Imagine this: You are travelling in a car which I am driving. I applied a sudden brake. You will experience a serious "jerk" and most probably curse me after that. But that sudden "jerk" also called as deceleration is experienced because your body changed the velocity from 100 feet/second to dead zero in 3 seconds. That is equivalent to gravitational acceleration applied in horizontal direction. This is called inertial force. There was a change in state of motion of your body. 

"A body at rest stays at rest and a body in motion stays in motion unless an external force is applied to change the state of body" - Newton's first law of motion. 

A force experienced by a body is equal to:

Force = Mass x Acceleration

When earth shakes, it gives these impulses at the base of the building. Let us look at an acceleration time history. (A record showing the ground acceleration plotted against time)


You can see how violently a ground shakes. It forces the building base to move along with it. So if you are staying in basement during an earthquake, you will experience a similar violent acceleration which may throw you anywhere. This ground acceleration that excites the building is in a way pumping energy into the building. This energy increases with time as the ground is shaking. But in the zone of strong excitation this energy increases quite drastically. A graph of seismic energy will look something similar to this:


The bottom graph in above image shows the intensity of earthquakes (Arias Intensity) and the region in which there is a steep slope defines the region of strong shaking. Now if the building that you have designed is not able to handle this steep energy curve, that is if it cannot handle the rate seismic energy entering into the building, then it will collapse. But we know that we cannot design a building to store this much amount of energy, so we have to design it in such a way that it dissipates this energy entering into the building. But the major question is how can we dissipate energy from the building?

Before moving to energy dissipation, let us talk about how a force can be looked as energy absorbed into the system. Whenever a force acts on an object, the force deforms that particular object which means that object experiences different strains. This force times the amount of deformation is called strain energy. Similarly if building dissipates energy between two oscillations, it is called damping energy and so on. So during an earthquake motion, seismic energy is entering into the building system and the this energy that is entered is dissipated from the building in terms of inelastic deformations, elastic deformations and damping.

Seismic Energy = Inelastic energy + Strain Energy + Modal Damping + Rayleigh Damping + Additional Viscous Dampers

Let us talk about all these energies and focus on the most critical part of the above equation. 

1. Strain Energy

Strain energy is the elastic deformation energy.
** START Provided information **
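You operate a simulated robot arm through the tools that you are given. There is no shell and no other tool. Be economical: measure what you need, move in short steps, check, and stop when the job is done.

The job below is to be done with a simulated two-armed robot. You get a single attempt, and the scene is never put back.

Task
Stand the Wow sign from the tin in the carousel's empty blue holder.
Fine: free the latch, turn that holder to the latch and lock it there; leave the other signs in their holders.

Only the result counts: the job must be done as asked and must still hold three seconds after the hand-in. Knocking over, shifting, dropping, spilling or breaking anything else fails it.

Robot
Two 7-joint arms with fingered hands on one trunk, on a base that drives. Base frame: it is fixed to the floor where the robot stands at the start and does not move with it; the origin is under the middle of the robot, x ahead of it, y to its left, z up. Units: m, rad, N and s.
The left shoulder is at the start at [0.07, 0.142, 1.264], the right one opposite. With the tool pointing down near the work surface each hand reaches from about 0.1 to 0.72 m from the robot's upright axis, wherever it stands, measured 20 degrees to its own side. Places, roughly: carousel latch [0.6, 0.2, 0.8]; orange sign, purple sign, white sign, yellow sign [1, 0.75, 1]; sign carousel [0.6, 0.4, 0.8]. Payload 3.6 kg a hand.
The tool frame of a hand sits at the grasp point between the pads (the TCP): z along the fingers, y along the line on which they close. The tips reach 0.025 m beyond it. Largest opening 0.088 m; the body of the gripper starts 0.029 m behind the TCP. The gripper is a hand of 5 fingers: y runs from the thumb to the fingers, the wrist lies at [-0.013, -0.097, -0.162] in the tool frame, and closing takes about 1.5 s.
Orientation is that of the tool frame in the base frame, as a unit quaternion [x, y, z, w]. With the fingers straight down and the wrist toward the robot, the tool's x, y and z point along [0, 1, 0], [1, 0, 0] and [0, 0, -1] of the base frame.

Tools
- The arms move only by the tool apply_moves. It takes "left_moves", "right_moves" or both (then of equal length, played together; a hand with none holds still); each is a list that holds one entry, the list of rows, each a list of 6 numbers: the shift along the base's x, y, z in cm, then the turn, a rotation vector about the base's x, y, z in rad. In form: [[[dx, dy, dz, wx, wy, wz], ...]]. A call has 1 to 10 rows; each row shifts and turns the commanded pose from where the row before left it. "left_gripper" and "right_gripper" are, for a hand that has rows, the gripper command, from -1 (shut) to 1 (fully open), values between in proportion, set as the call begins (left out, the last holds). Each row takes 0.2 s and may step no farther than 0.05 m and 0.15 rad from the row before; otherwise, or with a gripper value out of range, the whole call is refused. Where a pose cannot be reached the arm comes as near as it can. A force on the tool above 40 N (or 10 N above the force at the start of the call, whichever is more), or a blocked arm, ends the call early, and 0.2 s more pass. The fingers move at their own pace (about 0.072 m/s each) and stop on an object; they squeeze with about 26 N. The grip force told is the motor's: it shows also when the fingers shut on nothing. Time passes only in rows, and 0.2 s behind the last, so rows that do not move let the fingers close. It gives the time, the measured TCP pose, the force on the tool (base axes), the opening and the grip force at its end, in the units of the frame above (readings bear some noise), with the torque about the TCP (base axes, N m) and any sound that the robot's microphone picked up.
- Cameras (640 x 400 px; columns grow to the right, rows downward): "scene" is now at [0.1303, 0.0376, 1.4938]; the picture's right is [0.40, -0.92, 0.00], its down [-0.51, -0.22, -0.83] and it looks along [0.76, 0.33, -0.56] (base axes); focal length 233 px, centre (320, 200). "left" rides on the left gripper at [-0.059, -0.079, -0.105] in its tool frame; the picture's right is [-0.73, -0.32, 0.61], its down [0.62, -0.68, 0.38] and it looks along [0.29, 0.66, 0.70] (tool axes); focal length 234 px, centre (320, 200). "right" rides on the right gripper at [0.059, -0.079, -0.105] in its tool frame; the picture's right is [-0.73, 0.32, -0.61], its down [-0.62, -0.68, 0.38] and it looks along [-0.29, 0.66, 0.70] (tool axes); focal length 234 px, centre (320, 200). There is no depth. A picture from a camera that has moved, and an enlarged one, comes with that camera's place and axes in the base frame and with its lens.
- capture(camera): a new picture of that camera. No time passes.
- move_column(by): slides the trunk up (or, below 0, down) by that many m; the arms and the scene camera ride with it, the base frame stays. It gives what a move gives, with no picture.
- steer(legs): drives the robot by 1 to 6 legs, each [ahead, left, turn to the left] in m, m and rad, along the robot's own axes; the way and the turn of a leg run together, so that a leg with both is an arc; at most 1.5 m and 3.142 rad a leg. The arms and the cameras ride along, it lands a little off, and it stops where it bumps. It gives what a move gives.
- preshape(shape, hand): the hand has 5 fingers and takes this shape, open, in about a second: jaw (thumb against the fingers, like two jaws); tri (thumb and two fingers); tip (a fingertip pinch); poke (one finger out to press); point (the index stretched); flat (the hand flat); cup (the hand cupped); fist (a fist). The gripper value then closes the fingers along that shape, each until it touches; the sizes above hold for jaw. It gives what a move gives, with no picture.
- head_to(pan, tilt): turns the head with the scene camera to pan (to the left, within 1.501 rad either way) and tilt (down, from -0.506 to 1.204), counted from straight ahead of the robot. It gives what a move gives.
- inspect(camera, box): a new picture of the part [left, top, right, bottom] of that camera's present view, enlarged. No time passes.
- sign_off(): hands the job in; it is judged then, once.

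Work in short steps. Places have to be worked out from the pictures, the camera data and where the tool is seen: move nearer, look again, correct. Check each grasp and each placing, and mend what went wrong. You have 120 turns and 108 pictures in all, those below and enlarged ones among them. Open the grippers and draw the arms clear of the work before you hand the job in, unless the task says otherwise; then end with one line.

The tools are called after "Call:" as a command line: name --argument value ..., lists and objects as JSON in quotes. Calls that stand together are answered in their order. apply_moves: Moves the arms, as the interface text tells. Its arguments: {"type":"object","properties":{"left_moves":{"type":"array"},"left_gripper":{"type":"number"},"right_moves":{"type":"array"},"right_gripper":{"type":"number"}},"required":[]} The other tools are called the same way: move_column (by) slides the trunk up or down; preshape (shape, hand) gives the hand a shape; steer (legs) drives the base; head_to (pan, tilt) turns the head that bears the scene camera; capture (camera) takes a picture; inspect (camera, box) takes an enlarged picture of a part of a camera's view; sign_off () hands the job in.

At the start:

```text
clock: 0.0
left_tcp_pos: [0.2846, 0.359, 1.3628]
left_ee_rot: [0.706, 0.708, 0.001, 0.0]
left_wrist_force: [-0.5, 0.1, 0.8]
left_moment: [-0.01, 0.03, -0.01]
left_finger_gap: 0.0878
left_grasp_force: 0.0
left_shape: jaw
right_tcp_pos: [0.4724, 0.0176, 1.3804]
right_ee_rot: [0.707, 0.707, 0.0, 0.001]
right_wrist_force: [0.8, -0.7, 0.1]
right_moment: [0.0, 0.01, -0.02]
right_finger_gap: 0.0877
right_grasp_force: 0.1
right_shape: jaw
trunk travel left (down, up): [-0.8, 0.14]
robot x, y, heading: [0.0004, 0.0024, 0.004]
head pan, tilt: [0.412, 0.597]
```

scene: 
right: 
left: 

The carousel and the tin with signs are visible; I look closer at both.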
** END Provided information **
This means that the elements in the building will stay elastic and deform within the elastic zone. The principle of superposition will be applicable and stress will be proportional to strain. But the amount of earthquake energy dissipated by this energy is very less. If you are thinking why, then here is the answer. As I said that the strain energy is just the elastic zone of the members experiencing lateral forces, the energy will be 1/2*Force*Deformation. Now even if the members each the yield capacity the elastic deformations at that yield capacities are very low. Take a look at graph below:

Area under the curve: Elastic strains and plastic strains

As you can see from the image above, that the elastic strain energy zone is very small. That is it starts from 1 and reaches up to point 2. Thus the area under that curve is the energy absorbed by member. This is the reason why even if we have so many members but the the strain energy dissipation during earthquakes is so low as compared to other energy dissipation.

2. Damping Energy

As discussed in our previous blog Response Spectrum Analysis, we talked about damping. Damping is the energy released from the system. Take a tuning fork or a scale in your hand, hold it tight and give it an impact. At the beginning of the impact the scale will start oscillating violently, but soon the vibrations will lower down and eventually come to stop. Now one might wonder where did all the energy go? Because the total input energy should be equal to the total output energy. So over here, majority of the energy dissipated in the form of damping energy. How can I say that? Well, when you gave a hit to the scale as soon as it started oscillating, your hand started shaking as well as the bond between you hand and the scale was not entirely rigid. So the scale started losing most of its energy at the scale-hand interaction. Apart from this your hand also started shaking which results in some more energy dissipation.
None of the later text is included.